The flip side of reading for ideas is resisting authorial peer pressure. Do not go for the edgy ending just because it’s popular or because an author you admire uses it. While there is nothing necessarily wrong with this approach, author’s use it all too often as a way to add some kind of imagined credibility to their work. If you worry more about what critics or other authors would say about your ending rather than what your audience will feel, then you may be making a mistake.

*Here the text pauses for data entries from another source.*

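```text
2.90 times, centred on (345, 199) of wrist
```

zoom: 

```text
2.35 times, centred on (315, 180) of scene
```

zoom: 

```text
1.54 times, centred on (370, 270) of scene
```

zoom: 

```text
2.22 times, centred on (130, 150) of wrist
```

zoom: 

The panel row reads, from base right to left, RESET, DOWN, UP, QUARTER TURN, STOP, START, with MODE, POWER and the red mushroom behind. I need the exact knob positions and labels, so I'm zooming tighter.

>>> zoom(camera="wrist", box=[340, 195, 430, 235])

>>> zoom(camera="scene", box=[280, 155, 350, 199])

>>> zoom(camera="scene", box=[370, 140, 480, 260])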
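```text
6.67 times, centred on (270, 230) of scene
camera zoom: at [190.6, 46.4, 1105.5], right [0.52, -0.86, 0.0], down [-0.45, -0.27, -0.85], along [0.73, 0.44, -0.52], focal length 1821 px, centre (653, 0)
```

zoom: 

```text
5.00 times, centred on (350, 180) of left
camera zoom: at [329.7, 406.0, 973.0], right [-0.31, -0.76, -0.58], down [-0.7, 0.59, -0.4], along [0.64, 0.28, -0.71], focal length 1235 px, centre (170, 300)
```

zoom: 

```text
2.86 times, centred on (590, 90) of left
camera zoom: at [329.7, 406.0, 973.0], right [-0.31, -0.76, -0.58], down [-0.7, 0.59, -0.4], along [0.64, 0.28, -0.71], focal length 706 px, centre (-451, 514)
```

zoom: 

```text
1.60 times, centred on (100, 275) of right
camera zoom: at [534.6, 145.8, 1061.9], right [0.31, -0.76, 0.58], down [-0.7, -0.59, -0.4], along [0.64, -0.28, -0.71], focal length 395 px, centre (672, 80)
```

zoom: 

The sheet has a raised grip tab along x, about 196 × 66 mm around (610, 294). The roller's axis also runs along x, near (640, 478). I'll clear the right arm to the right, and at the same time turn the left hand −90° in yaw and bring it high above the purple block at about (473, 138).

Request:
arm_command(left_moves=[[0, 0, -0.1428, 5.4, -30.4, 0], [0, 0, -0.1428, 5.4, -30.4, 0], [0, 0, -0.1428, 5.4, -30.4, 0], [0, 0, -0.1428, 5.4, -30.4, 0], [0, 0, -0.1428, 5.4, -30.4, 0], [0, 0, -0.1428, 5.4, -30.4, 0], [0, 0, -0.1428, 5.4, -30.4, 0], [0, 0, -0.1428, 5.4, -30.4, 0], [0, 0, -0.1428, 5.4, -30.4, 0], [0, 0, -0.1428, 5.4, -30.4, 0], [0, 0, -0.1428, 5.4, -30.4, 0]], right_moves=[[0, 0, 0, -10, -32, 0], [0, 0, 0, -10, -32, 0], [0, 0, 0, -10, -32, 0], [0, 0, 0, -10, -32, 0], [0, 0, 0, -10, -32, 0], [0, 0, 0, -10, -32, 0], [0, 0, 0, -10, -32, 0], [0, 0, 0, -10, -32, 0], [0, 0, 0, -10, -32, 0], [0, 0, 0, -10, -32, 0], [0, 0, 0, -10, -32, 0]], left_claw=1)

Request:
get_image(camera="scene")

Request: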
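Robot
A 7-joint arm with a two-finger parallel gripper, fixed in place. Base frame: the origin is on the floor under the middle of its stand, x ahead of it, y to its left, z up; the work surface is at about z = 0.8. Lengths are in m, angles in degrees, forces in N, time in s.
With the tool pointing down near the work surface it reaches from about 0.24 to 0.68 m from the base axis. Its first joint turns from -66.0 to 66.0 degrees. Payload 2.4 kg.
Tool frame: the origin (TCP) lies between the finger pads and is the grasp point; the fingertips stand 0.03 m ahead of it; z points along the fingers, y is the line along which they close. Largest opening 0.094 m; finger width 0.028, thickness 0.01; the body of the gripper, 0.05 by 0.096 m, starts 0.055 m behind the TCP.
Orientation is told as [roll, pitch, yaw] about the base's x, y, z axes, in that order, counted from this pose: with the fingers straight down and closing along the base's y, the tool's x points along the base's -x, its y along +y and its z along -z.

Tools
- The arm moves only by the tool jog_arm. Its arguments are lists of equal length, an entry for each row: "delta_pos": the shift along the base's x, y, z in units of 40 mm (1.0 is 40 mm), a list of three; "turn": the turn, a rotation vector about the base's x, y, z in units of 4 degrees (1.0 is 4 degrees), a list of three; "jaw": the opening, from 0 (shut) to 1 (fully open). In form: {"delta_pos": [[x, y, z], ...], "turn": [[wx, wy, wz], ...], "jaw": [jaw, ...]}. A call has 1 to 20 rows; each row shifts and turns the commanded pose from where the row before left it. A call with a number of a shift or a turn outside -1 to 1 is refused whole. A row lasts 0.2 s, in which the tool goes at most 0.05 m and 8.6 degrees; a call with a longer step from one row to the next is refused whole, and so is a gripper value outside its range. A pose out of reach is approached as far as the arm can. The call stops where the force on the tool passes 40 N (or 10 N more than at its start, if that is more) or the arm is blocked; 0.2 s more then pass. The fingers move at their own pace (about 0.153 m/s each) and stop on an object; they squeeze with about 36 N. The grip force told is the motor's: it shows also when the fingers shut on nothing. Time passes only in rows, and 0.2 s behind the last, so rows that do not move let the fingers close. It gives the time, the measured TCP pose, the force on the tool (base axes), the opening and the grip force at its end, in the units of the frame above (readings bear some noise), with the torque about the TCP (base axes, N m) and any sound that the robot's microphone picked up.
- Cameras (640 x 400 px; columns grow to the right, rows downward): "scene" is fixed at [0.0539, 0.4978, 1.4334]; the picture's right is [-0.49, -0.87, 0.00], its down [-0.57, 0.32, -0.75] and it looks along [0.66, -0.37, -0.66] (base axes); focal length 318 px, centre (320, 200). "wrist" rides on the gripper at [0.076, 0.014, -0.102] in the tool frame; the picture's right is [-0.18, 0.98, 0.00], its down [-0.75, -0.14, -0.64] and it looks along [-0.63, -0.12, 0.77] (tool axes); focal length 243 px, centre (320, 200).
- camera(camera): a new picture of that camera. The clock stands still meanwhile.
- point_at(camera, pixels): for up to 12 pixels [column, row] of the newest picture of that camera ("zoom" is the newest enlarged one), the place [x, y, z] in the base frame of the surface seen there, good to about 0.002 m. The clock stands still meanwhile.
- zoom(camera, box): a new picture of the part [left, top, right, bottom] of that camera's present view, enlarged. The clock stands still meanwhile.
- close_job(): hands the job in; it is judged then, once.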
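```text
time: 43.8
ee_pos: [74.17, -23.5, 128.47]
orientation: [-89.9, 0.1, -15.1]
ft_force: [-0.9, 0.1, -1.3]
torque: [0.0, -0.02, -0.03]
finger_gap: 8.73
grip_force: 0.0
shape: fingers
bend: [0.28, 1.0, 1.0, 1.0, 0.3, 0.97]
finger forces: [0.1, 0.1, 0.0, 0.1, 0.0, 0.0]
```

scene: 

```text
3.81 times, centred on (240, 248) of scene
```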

Ambiguous endings fall into this category often, and although they sometimes work very well, like in “The Lady or the Tiger.” That entire story revolves around the fickleness of the heart and the unpredictability of the future, though, so it works. If your story doesn’t utilize similar concepts as its core themes, then you probably need to commit to a decisive ending. Usually readers prefer those, anyway, especially at the end of a novel. “The Lady or the Tiger” is a short story that requires a short time commitment. If your readers stick with you through a full novel and you ‘cop out’ at the end, denying them closure, you won’t have a happy fanbase, or maybe even a fanbase at all.

Gather Your Loose Threads

Your ending should focus on your primary character, but remember your book features more than that single player. Everything must come together in the end. Don’t leave dangling plot threads, especially if you aren’t writing a series. If you had a gun on the mantle in the first act, someone should have fired it. Promises should be fulfilled along with threats. Secondary characters, even if they aren’t in the final scene, should have offered something that supports the conclusion. All paths lead to this single point, so make sure you’ve paved the way.

Start thinking about your ending from the very beginning of your writing process, and you’ll find it’s much easier to finish. Threads tie more readily to your conclusion if they evolve alongside it. Most importantly, of course, read widely and make your conclusion your own! It’s your story and your words. The ending is all yours, too.